= INFORMATION SUPPLIED =
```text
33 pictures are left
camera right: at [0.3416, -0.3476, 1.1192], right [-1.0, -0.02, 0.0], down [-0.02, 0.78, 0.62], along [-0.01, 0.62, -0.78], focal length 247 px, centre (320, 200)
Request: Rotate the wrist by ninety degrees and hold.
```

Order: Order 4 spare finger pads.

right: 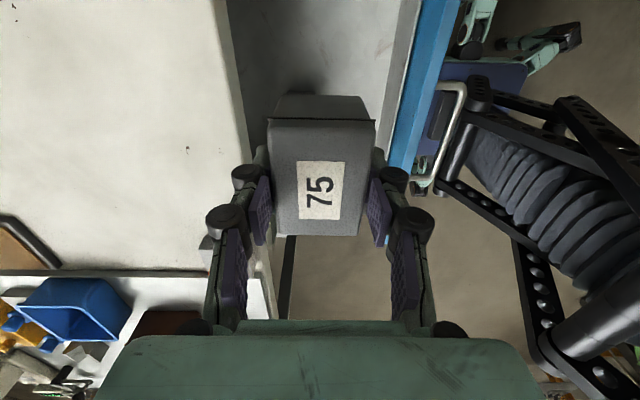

= WHAT TO DO =
Give every line back word for word and leave the pictures out.

= TASK OUTPUT =
```text
33 pictures are left
camera right: at [0.3416, -0.3476, 1.1192], right [-1.0, -0.02, 0.0], down [-0.02, 0.78, 0.62], along [-0.01, 0.62, -0.78], focal length 247 px, centre (320, 200)
Request: Rotate the wrist by ninety degrees and hold.
```

Order: Order 4 spare finger pads.

right: 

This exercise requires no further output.